| SET TASKS |
**A.** What does the text say from "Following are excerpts" through "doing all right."? Give the exact wording.
**B.** Keep the text going from its last sentence.
-------- TEXT
High inflation in an uncertain economy. Challenges in recruiting, hiring and retention. Ongoing shipping and sourcing issues. These were just some of the hot-button topics on the table at the 2023 North American Association of Floor Covering Distributors and North American Building Material Distribution Association (NAFCD + NBMDA) convention held here at the group’s fall conference. 

During the convention, Floor Covering News caught up with several NAFCD executive board members (past and present) to get their take on some of these pressing issues as well as the overall state of the floor covering distribution industry. Participants in the roundtable discussion included: Dori Blitzstein, NAFCD president and vice president of Roesel-Heck Co.; AJ Warne, NAFCD immediate-past president and vice president of sales and marketing at Abraham Linc; Brian Green, NAFCD president-elect and chief sales marketing officer, Belknap-Haines; Austin Starnes, NAFCD vice president and VP of product strategy, BPI; and Kyle Gorny, outside sales, All Surfaces. Reginald Tucker, FCNews executive editor, served as moderator. 

Following are excerpts of the discussion with the NAFCD board:

In their presentations at the NAFCD convention, Brian Beaulieu and Connor Lokar of ITR Economics offered a sobering take on the prospects of the U.S. economy in 2024. They surmised that most distribution companies in attendance are not expected to have a “great” year in 2023. Furthermore, Beaulieu and Lokar predicted a mild downturn in 2024. Looking at your respective businesses, are you in agreement with those projections for 2024? 

Gorny: We were very lucky in Michigan. Things got off to a good start in 2023, then things started tapering down a little bit insofar as residential. Commercial stayed strong for us throughout the rest of the year. We were expecting a downward trend during the second half, but we’re doing all right.

Looking into the future to 2024, I believe [Beaulieu] is right in that interest rates will continue to drop—so that’s going to be good for new builds.
----------------
-------- MATERIAL PROVIDED
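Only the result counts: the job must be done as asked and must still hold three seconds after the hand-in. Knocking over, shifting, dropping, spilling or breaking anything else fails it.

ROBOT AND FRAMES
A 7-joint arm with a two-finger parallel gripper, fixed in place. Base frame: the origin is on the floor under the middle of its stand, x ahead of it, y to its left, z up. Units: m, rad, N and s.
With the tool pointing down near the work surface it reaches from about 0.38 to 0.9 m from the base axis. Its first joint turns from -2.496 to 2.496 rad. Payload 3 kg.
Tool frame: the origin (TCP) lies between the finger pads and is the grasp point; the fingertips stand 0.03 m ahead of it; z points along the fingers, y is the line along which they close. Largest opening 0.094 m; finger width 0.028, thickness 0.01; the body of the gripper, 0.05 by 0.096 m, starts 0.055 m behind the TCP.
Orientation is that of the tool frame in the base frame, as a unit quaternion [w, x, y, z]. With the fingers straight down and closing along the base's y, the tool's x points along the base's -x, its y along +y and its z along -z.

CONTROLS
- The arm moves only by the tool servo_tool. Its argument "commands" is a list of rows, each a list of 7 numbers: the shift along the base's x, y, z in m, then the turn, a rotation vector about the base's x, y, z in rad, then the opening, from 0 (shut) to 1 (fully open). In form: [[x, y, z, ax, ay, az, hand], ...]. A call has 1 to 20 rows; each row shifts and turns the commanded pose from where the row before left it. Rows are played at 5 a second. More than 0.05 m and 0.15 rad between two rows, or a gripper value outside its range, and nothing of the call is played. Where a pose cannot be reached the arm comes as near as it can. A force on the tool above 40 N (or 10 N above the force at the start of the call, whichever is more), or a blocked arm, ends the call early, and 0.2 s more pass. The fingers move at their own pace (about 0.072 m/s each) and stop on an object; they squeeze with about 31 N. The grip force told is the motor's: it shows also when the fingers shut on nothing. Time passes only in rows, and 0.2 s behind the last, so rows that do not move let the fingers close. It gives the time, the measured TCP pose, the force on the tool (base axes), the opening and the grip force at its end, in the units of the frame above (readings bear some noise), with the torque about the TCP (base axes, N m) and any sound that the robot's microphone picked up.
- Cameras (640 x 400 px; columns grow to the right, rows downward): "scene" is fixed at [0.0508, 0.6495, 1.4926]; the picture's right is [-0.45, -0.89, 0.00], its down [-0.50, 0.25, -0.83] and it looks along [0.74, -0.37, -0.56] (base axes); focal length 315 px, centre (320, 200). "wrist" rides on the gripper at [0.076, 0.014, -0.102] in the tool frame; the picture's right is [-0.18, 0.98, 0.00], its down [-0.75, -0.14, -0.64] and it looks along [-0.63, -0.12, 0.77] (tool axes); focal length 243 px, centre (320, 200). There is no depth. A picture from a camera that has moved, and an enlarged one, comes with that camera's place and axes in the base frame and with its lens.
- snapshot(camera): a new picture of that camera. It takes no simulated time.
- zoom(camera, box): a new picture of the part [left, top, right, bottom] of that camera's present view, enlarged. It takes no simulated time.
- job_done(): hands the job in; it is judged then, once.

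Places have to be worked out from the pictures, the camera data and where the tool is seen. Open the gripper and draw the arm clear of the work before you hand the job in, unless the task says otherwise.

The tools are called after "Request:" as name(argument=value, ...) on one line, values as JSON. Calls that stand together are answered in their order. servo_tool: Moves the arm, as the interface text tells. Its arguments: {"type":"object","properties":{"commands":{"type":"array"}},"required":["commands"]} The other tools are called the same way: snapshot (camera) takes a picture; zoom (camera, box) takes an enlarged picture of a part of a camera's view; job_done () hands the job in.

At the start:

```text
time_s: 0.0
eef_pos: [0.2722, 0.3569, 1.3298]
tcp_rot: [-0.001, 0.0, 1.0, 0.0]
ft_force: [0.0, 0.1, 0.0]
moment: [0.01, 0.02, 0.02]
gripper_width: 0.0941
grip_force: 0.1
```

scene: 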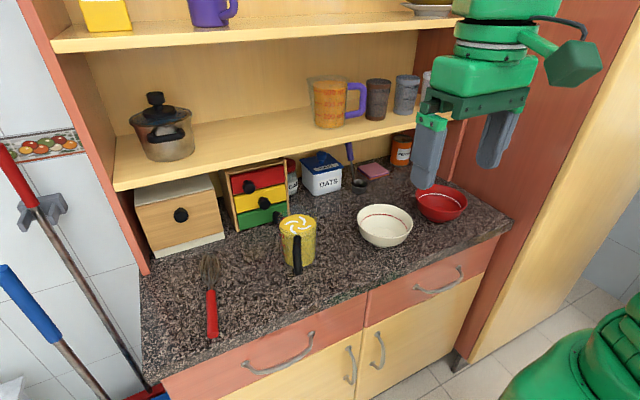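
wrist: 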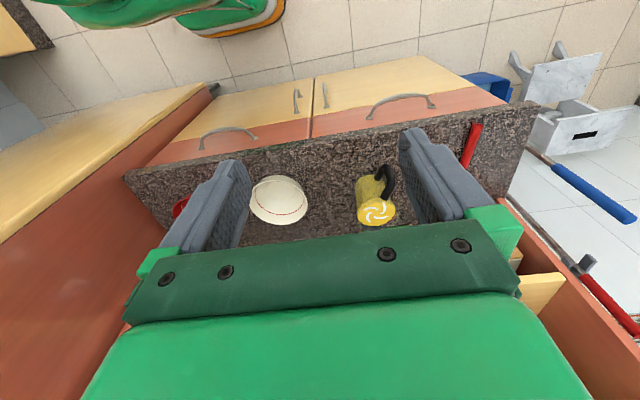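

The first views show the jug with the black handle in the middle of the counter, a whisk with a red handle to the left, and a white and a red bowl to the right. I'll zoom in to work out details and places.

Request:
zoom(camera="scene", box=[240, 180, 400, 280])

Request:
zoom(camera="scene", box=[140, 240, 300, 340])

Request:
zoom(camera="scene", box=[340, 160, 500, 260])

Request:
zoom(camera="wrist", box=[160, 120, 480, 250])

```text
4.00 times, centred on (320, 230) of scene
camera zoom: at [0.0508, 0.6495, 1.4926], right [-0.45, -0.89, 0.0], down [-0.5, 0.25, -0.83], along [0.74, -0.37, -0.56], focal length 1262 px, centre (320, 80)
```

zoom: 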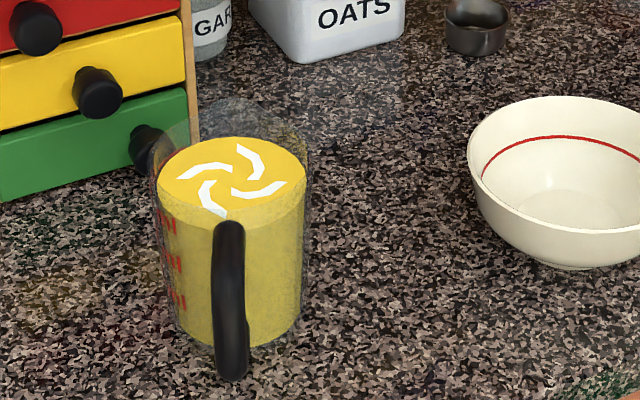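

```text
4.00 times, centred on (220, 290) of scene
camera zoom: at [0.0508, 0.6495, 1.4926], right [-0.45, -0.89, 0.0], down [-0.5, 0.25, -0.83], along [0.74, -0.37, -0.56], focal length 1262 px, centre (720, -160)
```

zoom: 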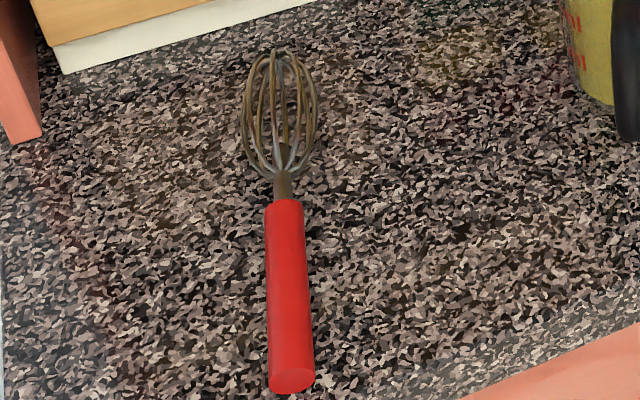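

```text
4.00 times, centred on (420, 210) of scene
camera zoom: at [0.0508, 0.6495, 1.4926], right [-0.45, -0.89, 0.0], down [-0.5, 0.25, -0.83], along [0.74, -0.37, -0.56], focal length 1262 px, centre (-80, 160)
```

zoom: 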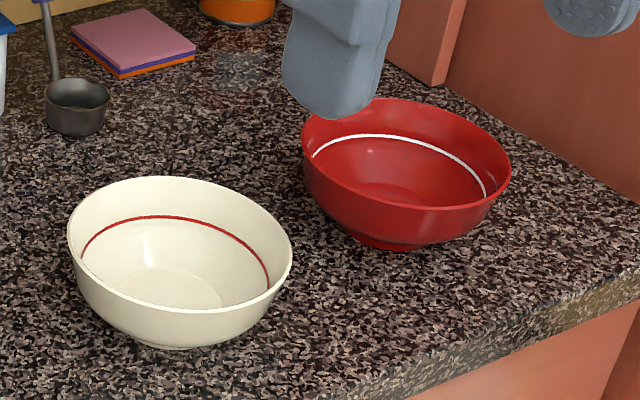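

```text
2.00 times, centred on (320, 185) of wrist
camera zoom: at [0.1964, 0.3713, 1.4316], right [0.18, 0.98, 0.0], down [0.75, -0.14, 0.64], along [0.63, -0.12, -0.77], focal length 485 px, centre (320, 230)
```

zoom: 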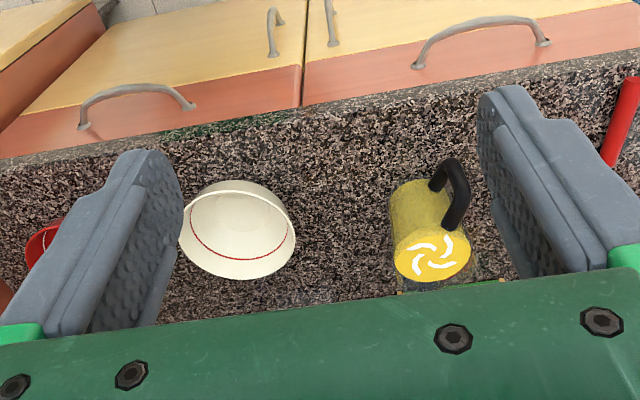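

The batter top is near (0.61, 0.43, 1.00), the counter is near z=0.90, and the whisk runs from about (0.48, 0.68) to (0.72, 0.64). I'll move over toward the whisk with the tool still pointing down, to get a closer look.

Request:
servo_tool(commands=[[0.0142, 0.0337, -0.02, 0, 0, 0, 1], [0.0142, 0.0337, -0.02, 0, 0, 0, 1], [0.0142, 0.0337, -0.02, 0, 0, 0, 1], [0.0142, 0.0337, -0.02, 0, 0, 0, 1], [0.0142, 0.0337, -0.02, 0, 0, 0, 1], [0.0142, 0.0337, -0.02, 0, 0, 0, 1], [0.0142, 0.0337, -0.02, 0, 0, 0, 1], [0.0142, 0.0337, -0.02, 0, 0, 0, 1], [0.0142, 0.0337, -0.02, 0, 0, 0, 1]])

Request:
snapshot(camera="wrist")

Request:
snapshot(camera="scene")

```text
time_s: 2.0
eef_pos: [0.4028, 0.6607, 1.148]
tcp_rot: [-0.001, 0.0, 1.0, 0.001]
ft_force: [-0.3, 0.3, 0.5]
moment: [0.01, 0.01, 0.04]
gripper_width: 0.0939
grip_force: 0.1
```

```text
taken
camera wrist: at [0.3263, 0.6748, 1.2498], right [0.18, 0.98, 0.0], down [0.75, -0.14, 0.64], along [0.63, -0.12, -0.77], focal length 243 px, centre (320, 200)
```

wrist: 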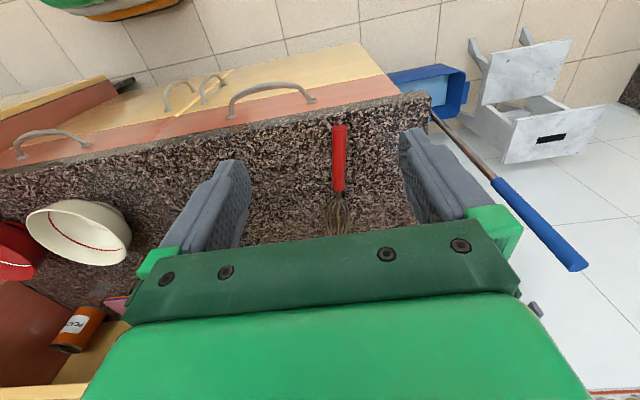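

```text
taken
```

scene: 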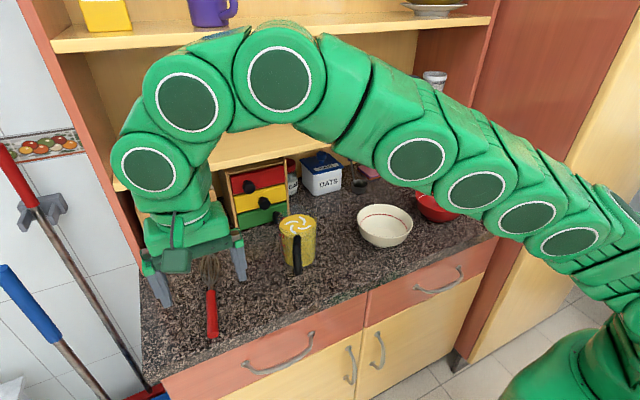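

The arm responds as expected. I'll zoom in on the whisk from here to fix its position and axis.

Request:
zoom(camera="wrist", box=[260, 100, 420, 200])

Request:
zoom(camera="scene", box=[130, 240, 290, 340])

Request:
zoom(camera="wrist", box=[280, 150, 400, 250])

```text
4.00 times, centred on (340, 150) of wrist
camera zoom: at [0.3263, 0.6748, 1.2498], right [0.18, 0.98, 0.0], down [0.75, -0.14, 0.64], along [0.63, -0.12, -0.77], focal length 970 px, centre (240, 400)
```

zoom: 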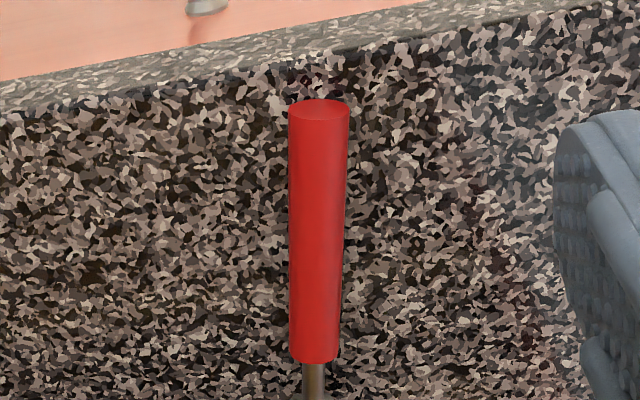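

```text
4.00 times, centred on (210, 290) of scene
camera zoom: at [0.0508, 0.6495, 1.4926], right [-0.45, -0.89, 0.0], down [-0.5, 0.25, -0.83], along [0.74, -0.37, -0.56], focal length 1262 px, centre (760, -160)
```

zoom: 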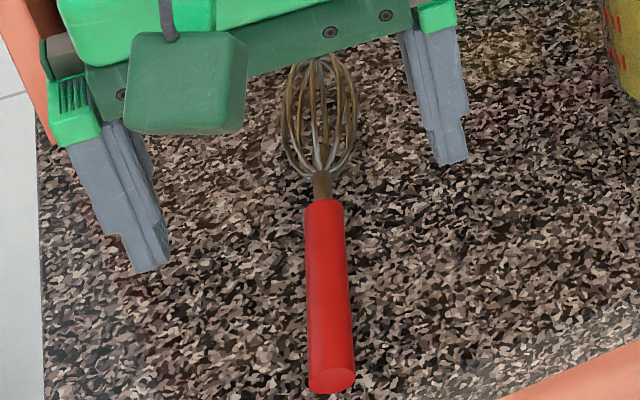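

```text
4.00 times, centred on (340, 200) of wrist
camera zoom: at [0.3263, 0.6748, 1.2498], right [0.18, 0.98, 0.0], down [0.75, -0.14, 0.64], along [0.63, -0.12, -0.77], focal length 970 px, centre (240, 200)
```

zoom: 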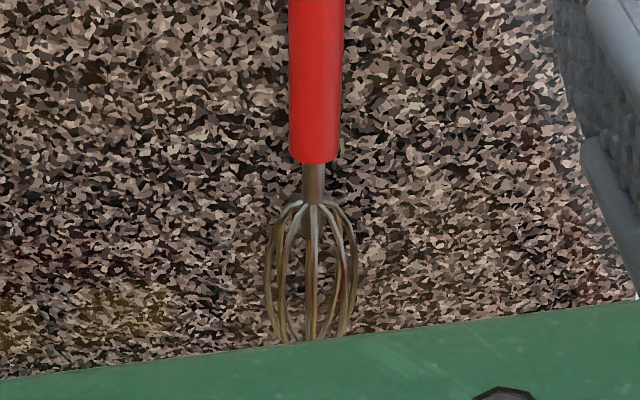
----------------
| EXPECTED RESPONSES |
**A.**
Following are excerpts of the discussion with the NAFCD board:

In their presentations at the NAFCD convention, Brian Beaulieu and Connor Lokar of ITR Economics offered a sobering take on the prospects of the U.S. economy in 2024. They surmised that most distribution companies in attendance are not expected to have a “great” year in 2023. Furthermore, Beaulieu and Lokar predicted a mild downturn in 2024. Looking at your respective businesses, are you in agreement with those projections for 2024? 

Gorny: We were very lucky in Michigan. Things got off to a good start in 2023, then things started tapering down a little bit insofar as residential. Commercial stayed strong for us throughout the rest of the year. We were expecting a downward trend during the second half, but we’re doing all right.

**B.**
Starnes: BPI had a really good first quarter of 2023, so we were pumped at the first of the year. During the summer months, we started coming back to reality but we saw some positives in the fall. Last month was a good month for BPI and we are encouraged about how we will finish 2023. ITR projections going into 2024 are very much in line with what we are seeing.

Green: For us at Belknap-Haines/STC, we mirror those comments. The first half was solid. Second half we saw some softening, especially in the residential remodel replacement segment. Our business consists of builder, multi-family, commercial and retail. Retail was the hardest hit for us. Looking at the builder business, we know home sales have softened but we’re still seeing the backlog being worked through the year. 

We saw a drop-off in the middle of 2023, but things have stabilized. We thought 2023 was going to be a reset year, believing there was going to be a lot more economic headwinds in 2023; we see that moving into 2024. [Last year turned out to be] a good year for us. I think 2024 is going to be a challenge, but it’ll just be a year where we just need to tighten our belts and go out there to find market share.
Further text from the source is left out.